車を購入した販売店や、工事業者など専門知識を持った人に相談することは非常に重要ですが、利用環境によって選ぶポイントが変わるので、事前に理解しておくと相談もスムーズになります。では、タイプ別特徴のおさらいと充電設備の選び方を紹介します。
コンセントタイプは、最もシンプルで安価に取り付けが可能なため、ほかの種類に比べ導入しやすい充電設備です。また、壁に取り付けるので、設置スペースが狭くても取り付けでき、駐車スペースが狭い人や費用を抑えたい人におすすめです。
さらに、鍵付きのタイプやボックスタイプなどもあり、ケーブルを収納できます。そのため、外観をそこねることもありませんし、防犯対策や汚れ防止にもなります。
最近では、新築するときに充電用コンセントを設置しておく住宅もあり、その多くがコンセントタイプです。家を建てると同時に充電設備を検討している人は、工事の手間が減るため、一度相談してみるといいでしょう。
スタンドタイプは、商業施設で多く見受けられるタイプで、設置場所が比較的自由に取り付けられます。そのため、駐車スペースと建物の距離が離れている住宅構造の人や、商業施設で使い慣れている人におすすめです。
また、充電ケーブルの出し入れが不要のため、力の弱い方や、妊娠中の方、ケガをしている方、歳を重ねた方でも簡単に充電できます。そのほかにも、一度に複数充電できる製品もあるため、車を多く所持している人や利用する家族が多い人にもおすすめです。
V2H機器はほかの種類に比べ高額ですが、ほかの普通充電設備に比べ、約半分の時間で充電できます。そのため出勤時間が早い、帰りが遅いなど、充電時間をできるだけ短くしたい人におすすめです。
また、バッテリーに貯めた電気を家庭で使用できたり、非常用電源として使用できたりするため、節約や災害対策に利用したい人にもおすすめです。
近年では、太陽光発電で生み出した電力を使用できるものもあり、すべて太陽光発電で蓄えた電力でまかなうことができれば、電気代はかかりません。太陽光発電を利用している方や今後使用を検討している方は、相談してみるとよいでしょう。
こちらの記事では、住宅用太陽光発電の仕組みをわかりやすく解説しています。太陽光発電が持つ多くの特徴にも触れているので、ぜひあわせてご覧ください。
自宅に電気自動車の充電設備を取り付けるのは、お金も費用もかかります。納得して取り付けるために、疑問は解消しておくことが大切です。
では最後に、自宅に充電設備を取り付けるにあたって、よくある質問をみていきましょう。
電気自動車の充電設備の設置には、国や自治体からの補助金制度と地方自治体による補助金制度があります。国からの補助は、個人の戸建住宅は対象になっておらず、その対象は主に法人やマンション管理などの団体です。

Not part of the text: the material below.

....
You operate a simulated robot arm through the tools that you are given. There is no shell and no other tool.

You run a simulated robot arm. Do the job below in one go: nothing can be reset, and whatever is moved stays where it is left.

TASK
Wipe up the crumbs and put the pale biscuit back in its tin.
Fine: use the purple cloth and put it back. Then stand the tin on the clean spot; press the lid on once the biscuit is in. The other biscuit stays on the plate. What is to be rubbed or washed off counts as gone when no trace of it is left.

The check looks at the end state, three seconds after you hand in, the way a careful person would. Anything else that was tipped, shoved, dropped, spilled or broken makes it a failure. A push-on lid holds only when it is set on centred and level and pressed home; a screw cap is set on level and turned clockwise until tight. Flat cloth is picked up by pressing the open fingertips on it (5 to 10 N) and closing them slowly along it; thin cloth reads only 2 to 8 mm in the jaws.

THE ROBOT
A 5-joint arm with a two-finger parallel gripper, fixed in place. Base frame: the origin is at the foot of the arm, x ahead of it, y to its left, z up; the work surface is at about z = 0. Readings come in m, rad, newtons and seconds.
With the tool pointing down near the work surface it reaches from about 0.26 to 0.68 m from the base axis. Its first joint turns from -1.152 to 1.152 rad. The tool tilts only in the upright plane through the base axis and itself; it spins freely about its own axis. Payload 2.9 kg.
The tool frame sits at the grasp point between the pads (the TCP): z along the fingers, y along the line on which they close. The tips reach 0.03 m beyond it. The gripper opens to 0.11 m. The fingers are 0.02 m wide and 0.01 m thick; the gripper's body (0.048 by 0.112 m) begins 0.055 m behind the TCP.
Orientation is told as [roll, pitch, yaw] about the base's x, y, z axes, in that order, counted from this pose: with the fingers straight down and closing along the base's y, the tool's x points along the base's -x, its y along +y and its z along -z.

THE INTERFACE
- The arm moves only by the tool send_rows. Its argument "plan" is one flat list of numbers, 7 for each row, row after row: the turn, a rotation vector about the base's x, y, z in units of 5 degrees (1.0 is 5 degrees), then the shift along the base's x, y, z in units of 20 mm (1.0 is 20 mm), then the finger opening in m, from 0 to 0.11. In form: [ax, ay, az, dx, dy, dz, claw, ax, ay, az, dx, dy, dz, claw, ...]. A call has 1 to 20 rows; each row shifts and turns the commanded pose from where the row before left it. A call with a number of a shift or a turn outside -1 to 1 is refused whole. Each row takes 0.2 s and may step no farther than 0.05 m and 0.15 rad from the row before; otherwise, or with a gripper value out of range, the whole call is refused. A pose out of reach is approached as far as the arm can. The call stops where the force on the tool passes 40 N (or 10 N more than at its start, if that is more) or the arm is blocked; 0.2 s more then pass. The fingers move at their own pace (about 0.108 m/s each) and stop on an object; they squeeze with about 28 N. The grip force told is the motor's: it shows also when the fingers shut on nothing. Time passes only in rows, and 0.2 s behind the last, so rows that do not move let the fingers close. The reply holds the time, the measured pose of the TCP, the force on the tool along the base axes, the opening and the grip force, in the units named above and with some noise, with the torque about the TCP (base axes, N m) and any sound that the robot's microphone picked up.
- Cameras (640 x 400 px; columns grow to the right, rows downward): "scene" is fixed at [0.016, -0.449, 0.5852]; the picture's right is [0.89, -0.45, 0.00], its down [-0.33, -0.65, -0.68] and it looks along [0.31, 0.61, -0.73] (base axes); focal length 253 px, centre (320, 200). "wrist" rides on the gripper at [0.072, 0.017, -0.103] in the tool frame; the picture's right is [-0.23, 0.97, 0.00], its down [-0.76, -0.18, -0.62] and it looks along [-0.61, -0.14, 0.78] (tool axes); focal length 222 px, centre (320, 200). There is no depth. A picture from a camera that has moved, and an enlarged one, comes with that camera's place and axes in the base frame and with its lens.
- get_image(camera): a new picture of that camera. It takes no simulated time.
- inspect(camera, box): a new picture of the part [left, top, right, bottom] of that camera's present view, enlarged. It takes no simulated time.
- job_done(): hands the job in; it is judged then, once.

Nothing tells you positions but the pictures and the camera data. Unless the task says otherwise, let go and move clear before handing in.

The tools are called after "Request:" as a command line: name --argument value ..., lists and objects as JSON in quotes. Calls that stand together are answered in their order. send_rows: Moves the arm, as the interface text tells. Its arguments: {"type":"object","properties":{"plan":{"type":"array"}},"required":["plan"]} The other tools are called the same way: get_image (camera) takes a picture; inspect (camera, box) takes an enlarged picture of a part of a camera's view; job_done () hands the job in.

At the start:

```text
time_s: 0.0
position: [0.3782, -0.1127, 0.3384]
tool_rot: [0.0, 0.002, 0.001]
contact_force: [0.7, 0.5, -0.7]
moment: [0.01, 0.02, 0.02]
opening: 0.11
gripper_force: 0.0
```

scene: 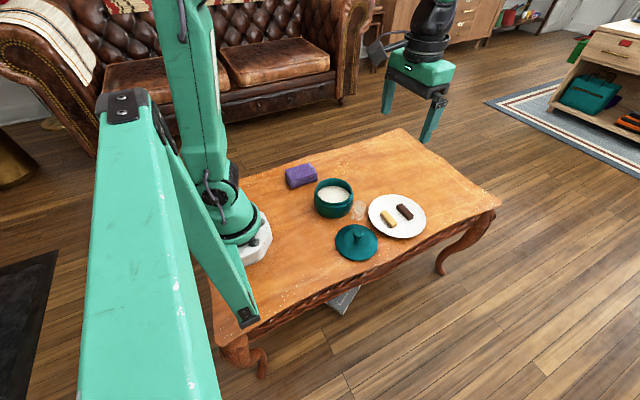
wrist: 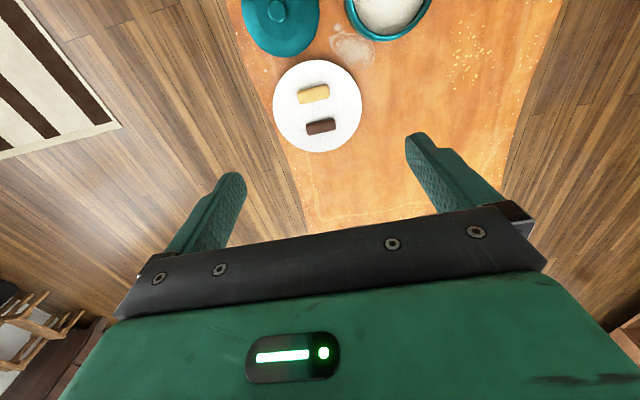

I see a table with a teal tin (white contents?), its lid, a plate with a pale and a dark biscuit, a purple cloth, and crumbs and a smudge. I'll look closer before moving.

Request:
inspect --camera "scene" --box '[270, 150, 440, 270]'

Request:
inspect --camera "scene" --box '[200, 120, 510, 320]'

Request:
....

マンションなどの共同住宅であれば個人でも申請可能ですが、申請にあたっては、マンションの管理組合や管理会社、オーナーなどの承認が必要になるため、必ず確認を取りましょう。対象の充電設備であれば、設備の購入費や工事費に対して補助金を受けることが可能です。
地方自治体の補助金も、多くは法人やマンション管理団体向けですが、個人宅も対象としている地方自治体もあります。お住まいの地域が個人宅を対象にしているかどうかチェックしておき、対象の場合はぜひ有効活用しましょう。
DIYに興味があれば、自分で充電用コンセントを取り付けてみようと思う方もいるかもしれません。しかし、充電用コンセントの設置は、第二種電気工事士以上の資格を持っていないと工事することはできません。
電気工事は、ひとつ間違うと感電事故や漏電による火災などにつながるため、必ず資格を持つ施工業者に依頼しましょう。専門的な知識と正確な技術が要求される作業だからこそ、信頼のおける業者を選ばなくてはなりません。
ガソリン車の給油はガソリンスタンド一択でしたが、電気自動車は外部で充電する以外に、自宅で充電するという選択肢が加わり、一人ひとりのライフスタイルに合わせた充電が可能になりつつあります。
なにより、電気自動車の普及はまだ始まったばかりです。この先、世界中のメーカーが電気自動車の開発を進めるなかで、さらに大きな進化を遂げていくことでしょう。充電時間が劇的に短縮されることも十分に想定できます。
日本でも「2035年までに乗用車新車販売で電動車100%」という目標の実現に向け、官民一体となって取り組んでおり、更なる進化が期待できます。